--- Start of Quoted text ---

Dear Courtney Botox,
What the hell did you do to your face? When watching the season premiere of “Cougartown” last week, I actually gasped at how mask-like your face has become. Your forehead and eyes have gone totally Christopher Reeves on you and one would think the inability to move your face would really be a hindrance to an actress. Your lips are plumped to within an inch of their life and I feel tempted to stick a pin in them just to see if they’ll pop!
Here’s the thing, Courtney…WE ALL GET OLDER! It’s going to happen. Just go with it. No one expects you to look the way you did on “Family Ties” or “Friends.” However, we do expect you to look like a human being. Fine lines and wrinkles are OKAY because real people acquire them as they get older. Please, stop fucking with your looks and lay off all the fillers, plumpers, nips and tucks. You don’t need them. Just look like the beautiful, 40-something woman that you are. You are dangerously close to looking like The Joker, so if I were you, I’d take this warning very seriously.
Oh, and one last thing. Can you make your character on “Cougartown” a smidge less whiney/needy?

--- End of Quoted text ---
--- Start of Data extract ---

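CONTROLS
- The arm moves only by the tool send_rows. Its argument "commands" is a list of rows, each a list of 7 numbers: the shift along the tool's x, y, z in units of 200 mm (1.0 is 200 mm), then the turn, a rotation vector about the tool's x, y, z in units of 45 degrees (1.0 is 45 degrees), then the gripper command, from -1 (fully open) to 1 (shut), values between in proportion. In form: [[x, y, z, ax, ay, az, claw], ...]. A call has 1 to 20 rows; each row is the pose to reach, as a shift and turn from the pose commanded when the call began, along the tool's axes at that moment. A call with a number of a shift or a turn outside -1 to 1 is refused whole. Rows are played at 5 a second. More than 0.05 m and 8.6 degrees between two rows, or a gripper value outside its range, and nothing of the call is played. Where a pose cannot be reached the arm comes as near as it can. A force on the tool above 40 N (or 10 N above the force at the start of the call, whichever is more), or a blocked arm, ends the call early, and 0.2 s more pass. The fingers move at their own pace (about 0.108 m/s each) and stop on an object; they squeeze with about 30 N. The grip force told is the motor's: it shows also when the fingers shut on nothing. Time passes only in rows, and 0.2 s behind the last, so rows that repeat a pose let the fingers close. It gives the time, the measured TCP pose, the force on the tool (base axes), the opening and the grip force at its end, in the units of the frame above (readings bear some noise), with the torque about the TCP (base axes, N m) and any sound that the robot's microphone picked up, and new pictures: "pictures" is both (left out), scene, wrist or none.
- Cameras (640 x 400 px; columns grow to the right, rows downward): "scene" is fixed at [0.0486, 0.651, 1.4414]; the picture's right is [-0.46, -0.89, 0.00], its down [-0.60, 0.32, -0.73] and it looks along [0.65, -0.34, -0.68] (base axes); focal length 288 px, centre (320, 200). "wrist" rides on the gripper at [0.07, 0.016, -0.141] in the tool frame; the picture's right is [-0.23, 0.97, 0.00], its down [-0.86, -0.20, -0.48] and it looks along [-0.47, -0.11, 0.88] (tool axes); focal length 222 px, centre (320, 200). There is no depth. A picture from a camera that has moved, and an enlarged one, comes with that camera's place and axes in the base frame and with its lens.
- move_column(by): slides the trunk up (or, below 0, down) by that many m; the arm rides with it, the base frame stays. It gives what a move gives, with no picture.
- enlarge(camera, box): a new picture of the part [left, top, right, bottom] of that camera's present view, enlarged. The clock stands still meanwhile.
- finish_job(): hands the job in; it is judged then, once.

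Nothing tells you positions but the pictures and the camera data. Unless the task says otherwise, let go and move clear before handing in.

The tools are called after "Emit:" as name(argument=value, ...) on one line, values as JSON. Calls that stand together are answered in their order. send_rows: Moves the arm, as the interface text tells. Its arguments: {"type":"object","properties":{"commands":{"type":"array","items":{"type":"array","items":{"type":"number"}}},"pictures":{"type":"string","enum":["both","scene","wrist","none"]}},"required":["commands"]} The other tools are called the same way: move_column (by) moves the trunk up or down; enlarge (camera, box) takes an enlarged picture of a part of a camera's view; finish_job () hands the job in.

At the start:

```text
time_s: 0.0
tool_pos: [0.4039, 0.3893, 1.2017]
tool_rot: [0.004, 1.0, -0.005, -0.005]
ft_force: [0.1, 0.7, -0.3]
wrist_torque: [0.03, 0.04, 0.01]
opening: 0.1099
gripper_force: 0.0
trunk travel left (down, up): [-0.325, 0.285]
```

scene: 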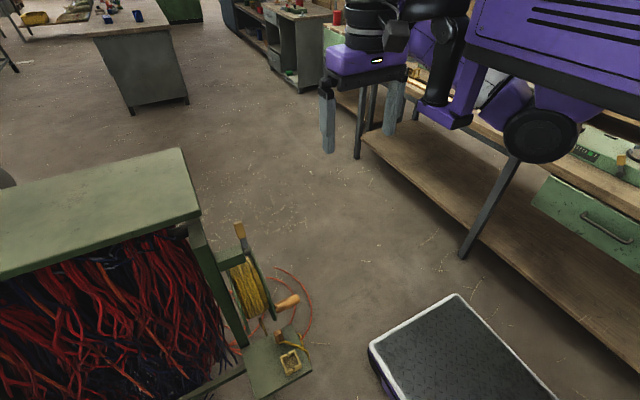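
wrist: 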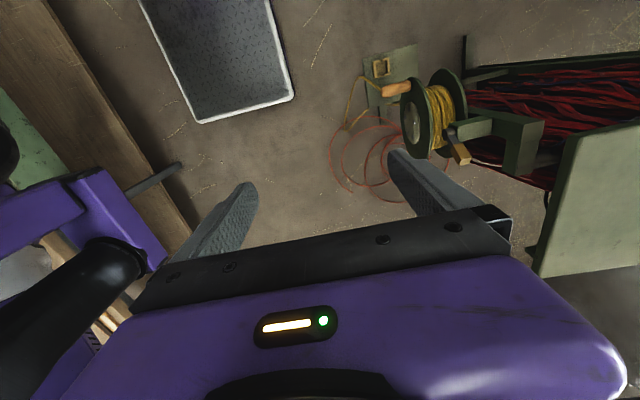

--- End of Data extract ---

Given problem 1: Transcribe the quoted text beginning at "Here’s the thing, Courtney…WE". Stop after "warning very seriously.".
Given problem 2: How does the quoted text go on? Write the next part.

Result 1:
Here’s the thing, Courtney…WE ALL GET OLDER! It’s going to happen. Just go with it. No one expects you to look the way you did on “Family Ties” or “Friends.” However, we do expect you to look like a human being. Fine lines and wrinkles are OKAY because real people acquire them as they get older. Please, stop fucking with your looks and lay off all the fillers, plumpers, nips and tucks. You don’t need them. Just look like the beautiful, 40-something woman that you are. You are dangerously close to looking like The Joker, so if I were you, I’d take this warning very seriously.

Result 2:
Thanks,
Brooke Amanda
Carrot footprints
9 years ago
5 comments:
Oh my gosh, this is so true!
maybe the blank, expressionless face is just to match her bland, dull acting style.
In Real Life- Sadly, it is so very true.
Professor Chaos- Hmm, it's kind of like the chicken or the egg. I don't know which came first! Did her acting get worse b/c of the plastic surgery or was she always a shitty actress and it's more pronounced now that she can't move anything?
The scariest thing about botox: scientists have recently discovered that what emotion you show affects what emotion you feel. They've found that people with a lot of botox are incapable of feeling strong emotions, if any emotions at all because of their inability to move their face. As if we needed another reason to avoid it!
Breanna- Holy shit, that is frightening!